The possible outcome  of a Trump win is explained below. MA

Henry Blodget, Business Insider Fri, Nov 4 6:41 AM PDT

In a few days, Americans may wake up to learn that they’ve elected President Trump.
The reality of this would likely come as a shock — just as the reality of Brexit came as a shock in the UK, where some people were apparently startled to realize what they had voted for. (Recent polls also suggest that, now that they’ve realized it, they regret it).
What would the consequences of electing Donald Trump president actually be? What would happen? What would President Trump actually do?
Given that a Trump presidency is now a very real possibility, it’s worth thinking through.
Based on what we’ve heard from Trump and his campaign over the past 18 months, as well as a close reading of experts like Evan Osnos of The New Yorker — who wrote a great article on the topic — here are some of my assumptions about a theoretical Trump presidency.
The smaller stuff:
President Trump will sign executive orders “erasing” as much of Obama’s presidency as possible and tossing other bones to his supporters. These will likely include withdrawing the US from the Paris emissions accord, loosening background checks on people buying guns, restarting the Keystone Pipeline process, ordering investigations of trade practices, halting the flow of Syrian refugees, and more. (See Evan Osnos for more.)
President Trump will reinstate methods considered torture under international laws as intelligence-gathering tools. He will not call it “torture.” He will describe it as the US finally getting tough (“an eye for an eye”). Trump will likely get pushback on this from senior intelligence and military officials. If the officials refuse to follow his order, Trump will fire them and replace them with generals and officials whose primary value is loyalty to Trump. President Trump will also appoint loyalists to as many of the 4,000 appointed positions he controls as possible.
President Trump will immediately “bomb the hell out of ISIS” — somewhere. This bombing may be no different than the bombing the US has been doing for years. President Trump will tout it as a major new offensive and extol its effectiveness and toughness. He will boast about this show of strength compared with the weakness and stupidity of the Obama administration. He will come to enjoy having the power to command the world’s most powerful military.
President Trump will quickly work with Congress to “repeal Obamacare.” If Congress blocks him on this, he will attack, shame, and bully key members publicly, while cutting deals behind the scenes.
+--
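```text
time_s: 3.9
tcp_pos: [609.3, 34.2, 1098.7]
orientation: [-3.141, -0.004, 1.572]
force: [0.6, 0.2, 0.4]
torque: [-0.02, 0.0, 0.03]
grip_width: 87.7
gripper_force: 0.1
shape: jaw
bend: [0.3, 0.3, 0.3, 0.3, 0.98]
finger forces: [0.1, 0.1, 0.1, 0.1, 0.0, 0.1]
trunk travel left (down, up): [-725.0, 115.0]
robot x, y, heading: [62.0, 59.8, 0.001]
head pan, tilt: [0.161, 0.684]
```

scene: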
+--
If President Trump is smart, he and his GOP allies will not actually repeal Obamacare because Americans like many features of it and because they have nothing to replace it with. They will just make changes to it that begin to fix some of its problems.
President Trump will continue to use the same rhetorical style he has used throughout the campaign. Namely, he will lie, bully, shame, exaggerate, insult, and otherwise throw prior concepts of acting presidential into the dumpster. After a few months of disgust and alarm, Americans and other citizens of the world will get used to this, just as they have his campaign rhetoric.
President Trump will also maintain the relationship to the truth that he has had throughout his campaign. Namely, he will cite actual facts and truth only when they help him. When the truth is inconvenient, President Trump will lie, deny, attack and threaten truth-tellers, speak in platitudes, and change the subject. The Trump administration will likely be one of the most secretive, most dishonest, and least transparent in modern history.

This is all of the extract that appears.